In late 19th century London, a lonely rich girl named Clara Wintermute begs her father to let her have a puppet show for her birthday. For years, her birthday's have been full of Gothic horror--the only surviving child of a once substantial family, her grief-crazed mother carefully gives her gifts from all her dead siblings, and they spend a happy time at the mausoleum visiting them. But this year she begs for the puppets. She had stolen a glimpse of Gaspare Grisini's masterful marionette performance on the street, but even more than the show itself (remarkable though it was), it was her brief encounter with the red haired girl who was one of the trio of puppeteers that entranced her. And her father obliges.
That red-haird girl is Lizzie Rose, orphaned daughter of an actor. She and a former street urchin, a younger boy named Parsifal, have toiled for Gaspare (a cruel and miserly master) for years, making theatrical magic. He loves the puppets; she loves him like a sister. And lonely Clara wants to be their friend.
But Clara vanishes the night after her birthday performance, and suspicion falls on Gaspare (rightly so).

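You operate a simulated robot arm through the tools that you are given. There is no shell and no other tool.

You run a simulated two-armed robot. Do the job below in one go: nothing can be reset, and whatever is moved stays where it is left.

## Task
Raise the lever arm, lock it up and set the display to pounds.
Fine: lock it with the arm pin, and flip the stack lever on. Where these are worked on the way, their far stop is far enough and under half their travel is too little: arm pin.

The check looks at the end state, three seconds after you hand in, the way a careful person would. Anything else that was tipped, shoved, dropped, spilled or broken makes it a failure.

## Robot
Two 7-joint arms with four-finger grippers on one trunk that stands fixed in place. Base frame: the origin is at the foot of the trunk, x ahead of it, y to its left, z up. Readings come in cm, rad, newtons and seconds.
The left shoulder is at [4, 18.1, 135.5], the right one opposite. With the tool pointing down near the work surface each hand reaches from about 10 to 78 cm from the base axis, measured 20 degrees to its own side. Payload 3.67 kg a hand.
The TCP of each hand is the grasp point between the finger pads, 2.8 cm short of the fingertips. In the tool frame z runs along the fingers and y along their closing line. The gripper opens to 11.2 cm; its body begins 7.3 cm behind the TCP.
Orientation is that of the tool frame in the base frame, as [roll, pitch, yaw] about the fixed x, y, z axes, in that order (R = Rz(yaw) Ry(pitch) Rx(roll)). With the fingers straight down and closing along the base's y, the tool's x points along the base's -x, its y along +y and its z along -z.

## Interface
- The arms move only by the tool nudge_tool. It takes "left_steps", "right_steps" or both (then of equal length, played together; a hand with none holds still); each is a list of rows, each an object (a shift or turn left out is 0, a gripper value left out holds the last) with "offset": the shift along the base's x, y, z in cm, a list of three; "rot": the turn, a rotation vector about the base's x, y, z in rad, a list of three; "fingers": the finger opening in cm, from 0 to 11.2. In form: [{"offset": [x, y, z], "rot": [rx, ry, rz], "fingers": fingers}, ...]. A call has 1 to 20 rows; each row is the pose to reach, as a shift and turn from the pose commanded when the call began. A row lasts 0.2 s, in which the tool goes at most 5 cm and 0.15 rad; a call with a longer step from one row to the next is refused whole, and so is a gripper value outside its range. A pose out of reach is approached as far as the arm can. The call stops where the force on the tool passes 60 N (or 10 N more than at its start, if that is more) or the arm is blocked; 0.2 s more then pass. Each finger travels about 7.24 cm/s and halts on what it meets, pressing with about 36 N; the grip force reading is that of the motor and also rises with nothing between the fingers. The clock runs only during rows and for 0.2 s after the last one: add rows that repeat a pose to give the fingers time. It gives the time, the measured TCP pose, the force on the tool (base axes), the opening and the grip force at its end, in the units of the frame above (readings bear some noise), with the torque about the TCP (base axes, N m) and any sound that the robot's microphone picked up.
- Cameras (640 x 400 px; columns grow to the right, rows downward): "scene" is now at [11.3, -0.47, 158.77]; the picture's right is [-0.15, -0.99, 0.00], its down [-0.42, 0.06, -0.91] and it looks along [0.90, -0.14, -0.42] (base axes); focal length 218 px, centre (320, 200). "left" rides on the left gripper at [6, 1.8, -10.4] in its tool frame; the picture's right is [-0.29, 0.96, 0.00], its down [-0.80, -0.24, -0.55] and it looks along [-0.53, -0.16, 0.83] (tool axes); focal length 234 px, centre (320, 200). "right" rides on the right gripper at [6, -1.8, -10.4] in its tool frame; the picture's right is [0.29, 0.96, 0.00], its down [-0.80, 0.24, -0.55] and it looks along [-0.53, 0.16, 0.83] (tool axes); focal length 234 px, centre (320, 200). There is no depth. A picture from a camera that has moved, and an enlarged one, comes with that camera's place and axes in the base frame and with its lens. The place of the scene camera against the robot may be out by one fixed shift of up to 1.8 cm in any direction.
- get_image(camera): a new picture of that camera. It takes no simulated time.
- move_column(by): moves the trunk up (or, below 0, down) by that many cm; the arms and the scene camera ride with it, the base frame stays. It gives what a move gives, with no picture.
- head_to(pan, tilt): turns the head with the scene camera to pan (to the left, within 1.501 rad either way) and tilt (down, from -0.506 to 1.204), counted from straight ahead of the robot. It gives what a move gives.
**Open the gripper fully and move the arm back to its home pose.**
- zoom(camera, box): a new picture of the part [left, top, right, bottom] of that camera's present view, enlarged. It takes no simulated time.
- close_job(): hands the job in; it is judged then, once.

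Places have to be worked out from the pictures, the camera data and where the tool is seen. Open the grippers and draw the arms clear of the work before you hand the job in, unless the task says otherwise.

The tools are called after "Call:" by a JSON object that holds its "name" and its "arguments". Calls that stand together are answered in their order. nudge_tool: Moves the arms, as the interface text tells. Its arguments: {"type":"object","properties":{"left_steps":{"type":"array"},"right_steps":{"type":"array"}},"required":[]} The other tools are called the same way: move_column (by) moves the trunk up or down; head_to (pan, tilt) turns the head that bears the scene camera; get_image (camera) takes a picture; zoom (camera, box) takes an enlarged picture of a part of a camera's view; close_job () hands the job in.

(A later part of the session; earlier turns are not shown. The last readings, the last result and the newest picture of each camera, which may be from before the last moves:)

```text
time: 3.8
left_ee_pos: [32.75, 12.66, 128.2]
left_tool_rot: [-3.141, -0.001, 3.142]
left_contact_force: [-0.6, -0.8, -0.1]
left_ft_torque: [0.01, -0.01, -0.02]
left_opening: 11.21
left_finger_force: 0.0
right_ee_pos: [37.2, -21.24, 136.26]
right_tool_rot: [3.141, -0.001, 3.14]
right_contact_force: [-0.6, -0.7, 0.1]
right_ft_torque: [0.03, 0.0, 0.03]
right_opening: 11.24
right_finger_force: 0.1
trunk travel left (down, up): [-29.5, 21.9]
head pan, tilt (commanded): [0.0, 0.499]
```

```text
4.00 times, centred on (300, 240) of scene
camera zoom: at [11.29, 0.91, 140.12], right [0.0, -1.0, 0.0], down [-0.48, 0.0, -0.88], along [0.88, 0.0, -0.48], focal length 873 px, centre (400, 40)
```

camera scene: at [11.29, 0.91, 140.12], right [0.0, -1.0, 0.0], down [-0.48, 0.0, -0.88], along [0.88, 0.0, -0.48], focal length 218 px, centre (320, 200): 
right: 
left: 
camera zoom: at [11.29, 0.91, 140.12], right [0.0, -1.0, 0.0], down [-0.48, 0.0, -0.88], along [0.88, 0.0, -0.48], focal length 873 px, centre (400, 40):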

Gaspare disappears from London, and Lizzie and Parse must fend for themselves. They have found Clara, but cannot save her--there is dark and creepy magic involved--Gaspare was much more than a master of puppets. When a letter arrives inviting them to a mysterious mansion in the north of England, they accept this somewhat dubious refuge--only to find that they are now part of an even larger story, filled with even more deadly magic. For the mansion is home to a dying witch, desperate to rid herself of a curse...and the three children are now players in an story that began long before they were born.
It is a gripping read, very nicely told indeed, I thought. I was fascinated by the characters and their situations -- there's not much Action and Adventure here (although there is some). Rather, the focus of the book is on whether the children will survive, on a day to day level, the vicissitudes of poverty (for Lizzie and Parse in the beginning), a truly dysfunctional, though wealthy life (for Clara), and then whether they will survive enchantment and life-threatening magical plots.
As an adult reader, I enjoyed it. I appreciated the rich characterization of the three children, the details of the historical setting, the descriptions of the marionettes, and the spooky old house full of ancient magic. The Villain is Villainous, Lizzie Rose in particular is heroic, and there is lots of poignant back story to make it all nicely three dimensional. So it's one I'd recommend to adult readers of children's historical fantasy with no hestitation.
However, I do wonder about its child reader appeal --are there many young readers of darkly magical historical fiction that isn't steampunkish? If you know such a reader, give them this one.
The UK title of this one is Fire Spell, and that's the cover on the right. I think it has more young reader appeal, because it is much prettier and promises more magic.
Splendors and Glooms is definitely on the upper end of the middle grade age range, because of the manner of its telling--it's a book that takes reading, rather than light zipping. What happens to Clara is rather disturbing, but not made horrible by writerly twisting of psychological screws, so that shouldn't be a problem (not like The Toymaker, by Jeremy de Quidt (my review), which has some similarities and which bothered the pants off me).